▸ Given material:
┌──
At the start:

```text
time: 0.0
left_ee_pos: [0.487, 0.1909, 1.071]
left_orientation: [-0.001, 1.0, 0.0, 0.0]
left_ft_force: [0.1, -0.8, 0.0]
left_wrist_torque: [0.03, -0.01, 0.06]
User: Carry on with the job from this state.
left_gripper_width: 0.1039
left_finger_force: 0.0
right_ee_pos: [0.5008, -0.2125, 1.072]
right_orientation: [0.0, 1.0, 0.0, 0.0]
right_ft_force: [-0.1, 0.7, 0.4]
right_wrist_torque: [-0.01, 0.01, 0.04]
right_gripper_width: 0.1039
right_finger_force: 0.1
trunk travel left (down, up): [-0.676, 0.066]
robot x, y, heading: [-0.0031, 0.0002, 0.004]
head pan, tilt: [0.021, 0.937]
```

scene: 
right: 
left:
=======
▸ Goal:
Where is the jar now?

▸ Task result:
└──
▸ Extract to read:
┌──
Holiday Treat, Broner Brings Big Time Boxing Back to Cincy

By Jake Donovan, photo by Pat Lovell/Hoganphotos

It’s been a decade since the last time Cincinnati boxing fans were blessed with a title fight in their beloved hometown. Tim Austin – aptly named “The Cincinnati Kid” - was in the heart of his prime and still a few years away from running afoul with the law when twice defended his bantamweight belt at home, the last time coming in June ’01 when he knocked out Steve Dotse in six rounds.

If that seems like a long time ago, then just think about the list of titlists to come from Queen City – a whopping six fighters, the first coming nearly 80 years ago.

Do the math - it’s not even one per decade.

Adrien Broner hopes to help somewhat narrow the gap when he takes to the ring tonight for his vacant super featherweight title fight against Vicente Martin Rodriguez of Argentina. The fight takes place at the U.S. Bank Arena – home of the Cincinnati Cyclones, a minor league hockey team – and airs live on HBO as part of a split-site doubleheader, paired with a 154 lb. title fight between Saul Alvarez and Kermit Cintron.

“It’s definitely a big step,” Broner (21-0, 17KO) says of fighting in his hometown for his biggest fight to date. “A lot of people have to go another guy’s territory to fight for a title. The fight is on my turf. It makes me more comfortable.”

The odds suggest that in-ring comfort shouldn’t be the least bit of concern for Broner, who weighed in at a chiseled 128.5 lb, well within the division’s 130 lb. limit. Winning a title is almost a foregone conclusion, although fights are still won and lost in the ring.

The hardest part lies ahead, as the 22-year old will be expected to live up to the city’s rich history.
└──
▸ Goal:
In the extract to read, find "It’s been a" and reproduce everything up to and including "in six rounds.".

▸ Task result:
It’s been a decade since the last time Cincinnati boxing fans were blessed with a title fight in their beloved hometown. Tim Austin – aptly named “The Cincinnati Kid” - was in the heart of his prime and still a few years away from running afoul with the law when twice defended his bantamweight belt at home, the last time coming in June ’01 when he knocked out Steve Dotse in six rounds.